▶ What to do
What is the number of lines in the data that hold the string "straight"? Reply with that number only.

▶ Source material
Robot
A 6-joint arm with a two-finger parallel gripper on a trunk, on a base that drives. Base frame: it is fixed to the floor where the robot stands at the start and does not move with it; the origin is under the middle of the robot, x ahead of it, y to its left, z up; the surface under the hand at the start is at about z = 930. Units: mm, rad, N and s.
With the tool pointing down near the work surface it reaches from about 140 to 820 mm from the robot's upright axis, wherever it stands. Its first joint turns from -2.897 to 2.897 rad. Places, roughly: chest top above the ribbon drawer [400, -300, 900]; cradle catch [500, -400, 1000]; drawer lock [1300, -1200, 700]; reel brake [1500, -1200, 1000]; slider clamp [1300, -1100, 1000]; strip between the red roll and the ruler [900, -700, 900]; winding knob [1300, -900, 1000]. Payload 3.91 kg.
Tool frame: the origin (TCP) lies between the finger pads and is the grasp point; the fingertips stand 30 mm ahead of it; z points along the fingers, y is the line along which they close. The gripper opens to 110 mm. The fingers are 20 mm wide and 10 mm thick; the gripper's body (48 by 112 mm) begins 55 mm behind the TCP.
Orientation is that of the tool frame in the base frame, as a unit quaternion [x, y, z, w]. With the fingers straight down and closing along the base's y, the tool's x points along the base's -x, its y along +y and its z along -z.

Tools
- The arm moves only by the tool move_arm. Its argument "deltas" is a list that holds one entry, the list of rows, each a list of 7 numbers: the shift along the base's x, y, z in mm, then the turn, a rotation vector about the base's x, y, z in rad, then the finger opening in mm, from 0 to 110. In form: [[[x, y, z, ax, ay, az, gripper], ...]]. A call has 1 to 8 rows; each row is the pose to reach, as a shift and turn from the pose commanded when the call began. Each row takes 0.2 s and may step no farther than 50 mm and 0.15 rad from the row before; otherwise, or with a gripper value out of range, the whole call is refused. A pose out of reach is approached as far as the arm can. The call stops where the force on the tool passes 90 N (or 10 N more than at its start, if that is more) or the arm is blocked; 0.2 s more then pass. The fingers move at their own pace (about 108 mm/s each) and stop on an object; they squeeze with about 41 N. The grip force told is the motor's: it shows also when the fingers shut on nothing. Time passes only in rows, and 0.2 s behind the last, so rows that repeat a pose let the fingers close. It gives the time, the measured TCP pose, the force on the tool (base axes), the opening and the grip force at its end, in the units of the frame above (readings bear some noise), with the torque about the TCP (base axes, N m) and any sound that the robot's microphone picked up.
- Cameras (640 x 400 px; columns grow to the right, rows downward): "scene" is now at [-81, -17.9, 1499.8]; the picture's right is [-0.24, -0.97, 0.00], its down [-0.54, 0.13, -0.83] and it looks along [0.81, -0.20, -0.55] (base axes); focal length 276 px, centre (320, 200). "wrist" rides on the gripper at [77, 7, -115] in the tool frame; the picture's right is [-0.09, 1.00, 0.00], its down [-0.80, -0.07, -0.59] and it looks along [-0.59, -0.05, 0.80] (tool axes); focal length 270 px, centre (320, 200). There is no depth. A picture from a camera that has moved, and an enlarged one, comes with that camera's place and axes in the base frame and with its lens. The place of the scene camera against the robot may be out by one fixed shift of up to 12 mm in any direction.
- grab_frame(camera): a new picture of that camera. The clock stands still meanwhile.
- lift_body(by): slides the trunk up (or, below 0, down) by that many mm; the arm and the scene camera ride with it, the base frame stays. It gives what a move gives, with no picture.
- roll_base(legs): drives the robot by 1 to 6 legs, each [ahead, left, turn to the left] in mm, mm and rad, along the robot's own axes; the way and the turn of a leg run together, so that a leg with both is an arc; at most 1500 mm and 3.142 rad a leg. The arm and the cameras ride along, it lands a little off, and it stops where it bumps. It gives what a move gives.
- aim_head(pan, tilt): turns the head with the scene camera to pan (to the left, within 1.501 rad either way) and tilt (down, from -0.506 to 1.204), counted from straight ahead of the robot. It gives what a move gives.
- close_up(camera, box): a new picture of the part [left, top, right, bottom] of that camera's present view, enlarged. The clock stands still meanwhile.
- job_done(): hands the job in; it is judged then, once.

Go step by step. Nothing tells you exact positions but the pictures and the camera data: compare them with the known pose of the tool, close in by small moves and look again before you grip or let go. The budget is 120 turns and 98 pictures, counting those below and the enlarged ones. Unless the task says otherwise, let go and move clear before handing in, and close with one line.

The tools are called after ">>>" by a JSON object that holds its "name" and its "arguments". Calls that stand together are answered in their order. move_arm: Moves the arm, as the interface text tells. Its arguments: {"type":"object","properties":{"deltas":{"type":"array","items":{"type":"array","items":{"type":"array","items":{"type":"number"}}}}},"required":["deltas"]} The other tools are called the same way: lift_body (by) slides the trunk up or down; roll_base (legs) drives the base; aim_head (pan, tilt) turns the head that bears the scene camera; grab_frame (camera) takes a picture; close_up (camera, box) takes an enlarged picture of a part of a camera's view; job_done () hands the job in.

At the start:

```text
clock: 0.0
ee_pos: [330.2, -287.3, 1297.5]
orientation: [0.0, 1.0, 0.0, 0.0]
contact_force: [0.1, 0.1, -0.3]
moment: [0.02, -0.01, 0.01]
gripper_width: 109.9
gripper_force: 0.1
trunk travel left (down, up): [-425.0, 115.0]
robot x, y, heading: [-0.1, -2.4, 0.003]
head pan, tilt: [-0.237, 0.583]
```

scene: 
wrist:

▶ Solution for this exercise
2